Nephros touts ultrafiltration tech as microplastic risk gains EPA focus
Nephros has moved to capitalise on growing regulatory concern about microplastic contamination in drinking water, highlighting that its existing ultrafiltration technology is already capable of physically excluding both micro- and nanoplastic particles from water supplies.
The South Orange, New Jersey company pointed to the US Environmental Protection Agency's April 2026 decision to include microplastics as a priority contaminant group under the draft Contaminant Candidate List 6 (CCL 6), issued under the Safe Drinking Water Act, as a market signal validating its product positioning. The CCL designation does not impose mandatory limits but identifies contaminants for further regulatory scrutiny, making it an early-stage indicator of eventual enforceable standards.
The technology case
Nephros' ultrafiltration membranes are engineered with pore sizes as small as 5 nanometres, well below the lower threshold of nanoplastics, which the company defines as particles smaller than 1 micrometre. Conventional filtration systems, including many carbon block and sand filters widely used in municipal and point-of-use settings, operate at pore sizes orders of magnitude larger and are not designed to intercept particles at this scale.

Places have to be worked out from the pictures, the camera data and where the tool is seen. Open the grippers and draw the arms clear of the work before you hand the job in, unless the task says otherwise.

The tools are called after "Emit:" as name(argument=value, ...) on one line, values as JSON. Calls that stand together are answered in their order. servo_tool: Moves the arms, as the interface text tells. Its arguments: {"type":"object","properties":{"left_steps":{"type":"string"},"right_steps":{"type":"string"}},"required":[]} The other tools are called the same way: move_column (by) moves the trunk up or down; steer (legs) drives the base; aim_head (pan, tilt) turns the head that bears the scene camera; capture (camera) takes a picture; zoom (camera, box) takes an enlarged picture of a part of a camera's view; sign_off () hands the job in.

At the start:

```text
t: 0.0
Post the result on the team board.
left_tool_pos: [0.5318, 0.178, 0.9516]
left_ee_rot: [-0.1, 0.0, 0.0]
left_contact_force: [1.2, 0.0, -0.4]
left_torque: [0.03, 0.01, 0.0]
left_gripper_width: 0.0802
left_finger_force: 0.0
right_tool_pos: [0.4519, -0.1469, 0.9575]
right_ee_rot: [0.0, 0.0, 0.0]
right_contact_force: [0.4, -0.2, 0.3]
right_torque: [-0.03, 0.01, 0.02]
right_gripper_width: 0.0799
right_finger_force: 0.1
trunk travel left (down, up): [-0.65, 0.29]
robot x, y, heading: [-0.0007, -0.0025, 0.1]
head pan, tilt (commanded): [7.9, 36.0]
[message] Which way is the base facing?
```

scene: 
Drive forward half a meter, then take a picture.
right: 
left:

The company says the same size-based exclusion mechanism that allows its filters to retain bacteria and viruses also makes them effective against plastic particles, without requiring product reformulation or new regulatory clearances. Robert Banks, president and chief executive of Nephros, said the capability "further differentiates Nephros in both healthcare and broader water quality markets," adding that the convergence of scientific and regulatory attention was creating new urgency for high-performance filtration.
Nephros serves healthcare settings, including hospitals and dialysis facilities where water purity is already subject to strict oversight, as well as commercial markets. The company is listed on Nasdaq under the ticker NEPH.
Market and regulatory context
The broader water filtration market has been watching the microplastics question with considerable interest. A series of peer-reviewed studies published in 2025 and 2026, including work in Nature Medicine and The Lancet Planetary Health, has linked nanoplastic exposure to potential systemic health effects, and one study cited by Nephros examined plastic particle accumulation in human brain tissue. That body of evidence is likely to accelerate regulatory timelines beyond the CCL framework.
Nephros is not alone in recognising the commercial opportunity. Several larger water treatment companies, including those operating in municipal infrastructure and industrial process water, have either launched or signalled development of sub-micron filtration products aimed at the microplastics segment. Point-of-use ultrafiltration is a relatively mature technology in healthcare water management, but its application as a consumer or commercial microplastics solution is newer and less well validated in real-world deployment data.
The EPA's CCL 6 process typically precedes a regulatory determination on whether to initiate formal rulemaking, a process that can take years. Nephros is effectively making a positioning argument ahead of hard regulation, which is commercially rational but carries the risk that enforceable standards, if they arrive, may prescribe performance criteria that diverge from the company's current product specifications.
Near-term, investors will be watching whether the regulatory narrative converts to incremental revenue, particularly in commercial accounts outside the company's core healthcare base. Nephros has not disclosed specific pipeline deals, contract wins, or revenue guidance linked to the microplastics opportunity.